Indépendamment de la faible présence d’ouvrières dans les usines, les autorités commencèrent à reprendre la main: Kotsen ordonna aux centaines de policiers sous ses ordres d’appliquer un couvre-feu de nuit; Kaganovitch, qui arriva à 9h30, fit en sorte qu’ils encerclent la ville afin de l’isoler du monde extérieur; et des dizaines d’agents de l’OGPU procédèrent à la sécurisation de la propriété étatique, infiltrant la foule et combattant «l’humeur gréviste» dans les fermes collectives du district. En bloquant tous les accès à la ville, les autorités rendirent plus difficile, involontairement, aux directions d’usine le rétablissement de la production, mais cela empêcha également aux partisans du mouvement de grève de l’OII – autant les ouvriers que les paysans – d’atteindre sa capitale.

Malgré la démonstration de force, il était désormais trop tard pour que les autorités isolent complètement les grévistes, ainsi que le remarqua Kaganovitch dans son rapport à Staline: «Les grévistes de Vitchouga étaient en contact avec d’autres districts. Ils y destinaient des lettres et y envoyaient des représentants. De leur côté, des gens venaient à Vitchouga en groupes importants d’autres usines et districts – “afin d’étudier comme faire cela”. Le jour de notre arrivée, le 12 avril, des dizaines de visiteurs portant des serviettes déambulaient dans Vitchouga. Tous furent présents lors de notre discours au club. Il y avait beaucoup de cheminots parmi la foule.» Comme si l’implication du secteur des transports n’était pas suffisamment alarmante, il fut rapporté que certains grévistes faisaient de l’agitation parmi les paysans [17].

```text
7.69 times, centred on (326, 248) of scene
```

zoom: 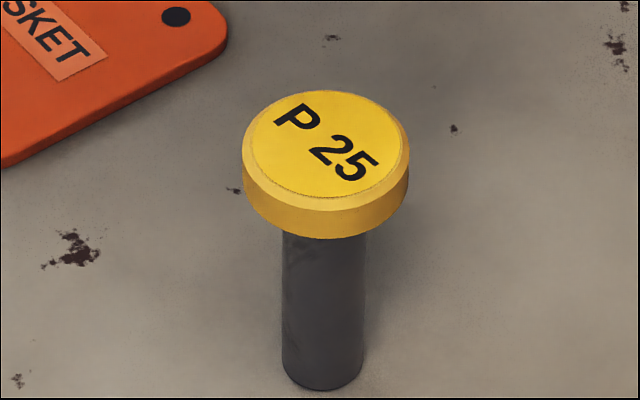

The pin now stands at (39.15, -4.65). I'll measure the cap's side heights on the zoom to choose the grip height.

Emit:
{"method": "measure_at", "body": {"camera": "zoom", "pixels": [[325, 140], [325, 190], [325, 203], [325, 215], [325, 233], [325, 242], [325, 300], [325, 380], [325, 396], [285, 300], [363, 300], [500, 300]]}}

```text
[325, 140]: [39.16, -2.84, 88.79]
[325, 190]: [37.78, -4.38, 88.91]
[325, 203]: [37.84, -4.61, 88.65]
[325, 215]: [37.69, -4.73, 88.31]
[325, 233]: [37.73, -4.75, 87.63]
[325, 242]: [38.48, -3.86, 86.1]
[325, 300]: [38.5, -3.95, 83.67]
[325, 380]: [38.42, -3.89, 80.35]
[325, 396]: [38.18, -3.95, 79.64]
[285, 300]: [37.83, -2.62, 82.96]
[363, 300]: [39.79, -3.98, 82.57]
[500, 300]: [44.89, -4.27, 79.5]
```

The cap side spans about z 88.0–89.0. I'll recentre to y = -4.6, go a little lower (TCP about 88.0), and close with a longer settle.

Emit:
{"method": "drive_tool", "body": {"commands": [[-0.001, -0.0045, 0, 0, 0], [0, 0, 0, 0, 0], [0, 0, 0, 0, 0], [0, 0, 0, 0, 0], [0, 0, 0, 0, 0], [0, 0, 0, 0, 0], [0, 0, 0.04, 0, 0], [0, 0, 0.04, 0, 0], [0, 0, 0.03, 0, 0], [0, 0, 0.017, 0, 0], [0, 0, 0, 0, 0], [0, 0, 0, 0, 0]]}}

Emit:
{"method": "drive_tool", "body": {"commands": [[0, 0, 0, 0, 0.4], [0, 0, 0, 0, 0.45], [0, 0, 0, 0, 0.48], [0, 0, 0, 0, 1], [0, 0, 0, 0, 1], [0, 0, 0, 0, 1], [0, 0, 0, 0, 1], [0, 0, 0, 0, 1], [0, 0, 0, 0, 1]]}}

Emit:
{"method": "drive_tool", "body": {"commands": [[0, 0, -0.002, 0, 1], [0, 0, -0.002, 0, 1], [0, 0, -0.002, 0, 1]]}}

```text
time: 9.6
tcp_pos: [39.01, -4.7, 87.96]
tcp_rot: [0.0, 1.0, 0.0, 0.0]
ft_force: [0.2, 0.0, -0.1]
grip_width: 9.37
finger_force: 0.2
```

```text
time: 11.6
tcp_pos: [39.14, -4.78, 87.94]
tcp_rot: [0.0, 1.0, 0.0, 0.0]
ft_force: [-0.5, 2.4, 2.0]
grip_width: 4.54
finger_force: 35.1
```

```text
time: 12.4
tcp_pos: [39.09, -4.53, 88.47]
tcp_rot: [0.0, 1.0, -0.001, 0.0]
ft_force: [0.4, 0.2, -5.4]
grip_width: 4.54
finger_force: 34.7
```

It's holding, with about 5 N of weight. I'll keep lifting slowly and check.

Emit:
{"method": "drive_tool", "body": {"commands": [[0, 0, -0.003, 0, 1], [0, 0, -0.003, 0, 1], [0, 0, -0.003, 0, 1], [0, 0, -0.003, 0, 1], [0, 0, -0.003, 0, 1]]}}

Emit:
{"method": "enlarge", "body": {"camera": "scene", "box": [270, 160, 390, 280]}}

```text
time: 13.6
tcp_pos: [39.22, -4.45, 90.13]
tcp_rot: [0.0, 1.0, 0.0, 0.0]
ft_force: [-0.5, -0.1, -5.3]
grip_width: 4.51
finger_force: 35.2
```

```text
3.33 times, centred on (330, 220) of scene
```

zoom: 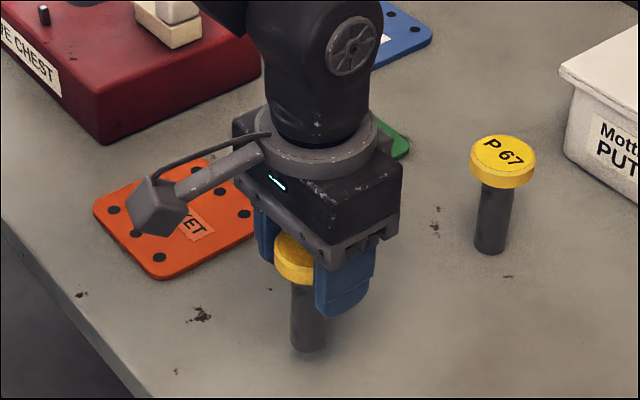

Encouragés par le soutien venant des localités voisines, les ouvriers de Vitchouga persévérèrent. Une inversion des événements des premiers jours de la grève se produisit: une foule d’ouvrières de Nogine et de Krasnyi Profintern marchèrent vers le combinat Shagov afin de tenter d’imposer la grève. Bien que des communistes et des membres du Komsomol bloquèrent les accès à deux usines de Shagov, des agitateurs pénétrèrent dans l’usine n°3, dont les ateliers se vidèrent pour la deuxième fois en cinq jours. Certaines grévistes, entre-temps, réagirent à une rumeur selon laquelle Iourkine avait été libéré et qu’il se dissimulait dans son appartement en se dirigeant vers le village proche de Gol’chikha. Avant de partir, toutefois, elles se jurèrent de retourner au poste de police et aux locaux de l’OGPU si elles ne le retrouvaient pas.

Affiche datant de 1929, lors du lancement du premier plan quinquennal. Les boucs émissaires désignés sont dans l’ordre les propriétaires terriens, les koulaks (qui ne possédaient souvent qu’une ou deux vaches), les capitalistes, les Russes blancs, les mencheviks, les popes et les alcooliques. En 1932, les grèves traduisent le profond mécontentement de secteurs de travailleurs et travailleuses, anciens et nouveaux.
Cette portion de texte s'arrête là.